● Text segment
═══
Todd C. Miller <[email protected]> wrote:

> On Thu, 02 Jun 2022 14:36:16 +0200, Jan Stary wrote:
> 
> > That results in the above. What obsolete options format
> > is this trying to accomodate? The manpage doesn't say -
> > the options it describes are perfectly getopt()-likable.
> > Looking at the CVS log, this was already "obsolete"
> > in the original 1995 import. Does anyone still use
> > that undescribed obsolete syntax dump "supports"?
> 
> Yes, many people do, myself included.  These programs have worked
> this way for the past 42 years and you cannot just break that.
> 
> However, it may be reasonable to skip parsing in obsolete() if the
> first argument contains a '/' since that is cannot match the old
> syntax.  FreeBSD just checks for a leading slash.

Hmm, but consider these cases

dump home

or

mkdir 0af
dump 0af

or

cd /dev && dump rsd0a

Don't people always pass at least '0' (to ignore a stored level) and/or
'a' (to avoid the volume sizing code), on very large filesystems in
particular, so it becomes good practice to always pass at least one
option, so maybe we should just state the requirement is you must pass a
flag?  Or are there people passing no flags?
═══
● Set task 1
Repeat exactly the lines from the one containing "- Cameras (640" through the one containing "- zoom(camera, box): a", both lines included, please, without any other lines.
═══
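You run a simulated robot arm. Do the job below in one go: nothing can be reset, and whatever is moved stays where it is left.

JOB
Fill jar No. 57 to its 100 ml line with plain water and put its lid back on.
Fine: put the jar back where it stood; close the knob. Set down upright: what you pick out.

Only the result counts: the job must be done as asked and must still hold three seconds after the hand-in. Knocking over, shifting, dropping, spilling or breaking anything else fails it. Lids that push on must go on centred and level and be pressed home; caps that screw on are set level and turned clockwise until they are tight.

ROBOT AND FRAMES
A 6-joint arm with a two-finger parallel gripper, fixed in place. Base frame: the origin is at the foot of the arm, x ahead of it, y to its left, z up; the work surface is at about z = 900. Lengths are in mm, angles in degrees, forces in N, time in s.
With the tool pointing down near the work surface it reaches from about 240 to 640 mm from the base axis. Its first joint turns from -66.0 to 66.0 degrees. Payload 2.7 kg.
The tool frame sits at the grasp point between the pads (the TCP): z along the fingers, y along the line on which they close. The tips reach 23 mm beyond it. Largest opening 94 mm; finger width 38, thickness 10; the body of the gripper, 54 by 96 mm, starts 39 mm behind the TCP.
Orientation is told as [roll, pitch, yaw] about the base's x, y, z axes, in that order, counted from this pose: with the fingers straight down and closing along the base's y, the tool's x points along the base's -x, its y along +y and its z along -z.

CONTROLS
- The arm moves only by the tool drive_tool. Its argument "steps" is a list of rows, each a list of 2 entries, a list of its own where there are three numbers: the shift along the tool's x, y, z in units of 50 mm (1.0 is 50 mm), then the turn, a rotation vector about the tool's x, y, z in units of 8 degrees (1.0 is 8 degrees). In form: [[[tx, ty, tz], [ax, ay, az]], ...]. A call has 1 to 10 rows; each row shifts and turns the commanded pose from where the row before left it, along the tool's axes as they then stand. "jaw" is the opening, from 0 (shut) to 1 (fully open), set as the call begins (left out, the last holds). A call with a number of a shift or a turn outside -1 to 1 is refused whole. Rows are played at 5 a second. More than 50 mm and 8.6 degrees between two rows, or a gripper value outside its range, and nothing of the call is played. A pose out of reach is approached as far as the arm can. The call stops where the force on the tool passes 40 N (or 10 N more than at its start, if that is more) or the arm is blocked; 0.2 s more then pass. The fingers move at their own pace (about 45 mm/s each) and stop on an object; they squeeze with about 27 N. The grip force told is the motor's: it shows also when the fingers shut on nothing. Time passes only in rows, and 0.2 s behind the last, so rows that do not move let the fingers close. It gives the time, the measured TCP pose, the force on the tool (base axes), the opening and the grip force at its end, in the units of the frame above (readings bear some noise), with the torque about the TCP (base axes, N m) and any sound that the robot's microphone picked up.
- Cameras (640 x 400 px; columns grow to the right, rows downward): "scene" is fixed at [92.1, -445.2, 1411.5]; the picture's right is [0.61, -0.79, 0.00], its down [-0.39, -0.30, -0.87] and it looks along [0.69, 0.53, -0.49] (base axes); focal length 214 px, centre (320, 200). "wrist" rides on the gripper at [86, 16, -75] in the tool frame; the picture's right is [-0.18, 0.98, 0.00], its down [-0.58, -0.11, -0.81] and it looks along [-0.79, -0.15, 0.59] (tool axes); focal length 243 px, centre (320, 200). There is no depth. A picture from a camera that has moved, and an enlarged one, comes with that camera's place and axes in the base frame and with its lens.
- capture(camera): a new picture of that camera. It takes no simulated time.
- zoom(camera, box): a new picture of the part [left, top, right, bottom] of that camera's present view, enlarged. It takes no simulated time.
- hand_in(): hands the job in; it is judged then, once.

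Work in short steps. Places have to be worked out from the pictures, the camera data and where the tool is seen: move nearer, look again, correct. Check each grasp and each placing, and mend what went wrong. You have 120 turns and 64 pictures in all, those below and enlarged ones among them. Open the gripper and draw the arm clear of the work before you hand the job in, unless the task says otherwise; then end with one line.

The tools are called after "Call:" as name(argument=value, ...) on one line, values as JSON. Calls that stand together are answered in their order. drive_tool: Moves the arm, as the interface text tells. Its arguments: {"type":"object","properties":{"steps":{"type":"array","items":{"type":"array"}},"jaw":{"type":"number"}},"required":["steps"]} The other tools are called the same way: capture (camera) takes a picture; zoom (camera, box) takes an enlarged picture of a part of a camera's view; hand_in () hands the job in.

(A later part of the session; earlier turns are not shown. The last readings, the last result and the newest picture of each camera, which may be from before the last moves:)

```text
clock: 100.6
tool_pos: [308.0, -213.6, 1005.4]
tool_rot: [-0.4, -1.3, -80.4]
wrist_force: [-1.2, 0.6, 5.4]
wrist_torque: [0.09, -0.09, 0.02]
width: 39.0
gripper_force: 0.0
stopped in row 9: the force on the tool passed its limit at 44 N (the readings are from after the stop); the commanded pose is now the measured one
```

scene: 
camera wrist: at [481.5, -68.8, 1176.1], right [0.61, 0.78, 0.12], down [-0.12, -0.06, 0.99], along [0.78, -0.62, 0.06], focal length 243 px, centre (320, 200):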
═══
● Set task 2
Write out the text segment from "cd /dev && dump" to "passing no flags?", both included.

● Exercise answer 1
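- Cameras (640 x 400 px; columns grow to the right, rows downward): "scene" is fixed at [92.1, -445.2, 1411.5]; the picture's right is [0.61, -0.79, 0.00], its down [-0.39, -0.30, -0.87] and it looks along [0.69, 0.53, -0.49] (base axes); focal length 214 px, centre (320, 200). "wrist" rides on the gripper at [86, 16, -75] in the tool frame; the picture's right is [-0.18, 0.98, 0.00], its down [-0.58, -0.11, -0.81] and it looks along [-0.79, -0.15, 0.59] (tool axes); focal length 243 px, centre (320, 200). There is no depth. A picture from a camera that has moved, and an enlarged one, comes with that camera's place and axes in the base frame and with its lens.
- capture(camera): a new picture of that camera. It takes no simulated time.
- zoom(camera, box): a new picture of the part [left, top, right, bottom] of that camera's present view, enlarged. It takes no simulated time.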

● Exercise answer 2
cd /dev && dump rsd0a

Don't people always pass at least '0' (to ignore a stored level) and/or
'a' (to avoid the volume sizing code), on very large filesystems in
particular, so it becomes good practice to always pass at least one
option, so maybe we should just state the requirement is you must pass a
flag?  Or are there people passing no flags?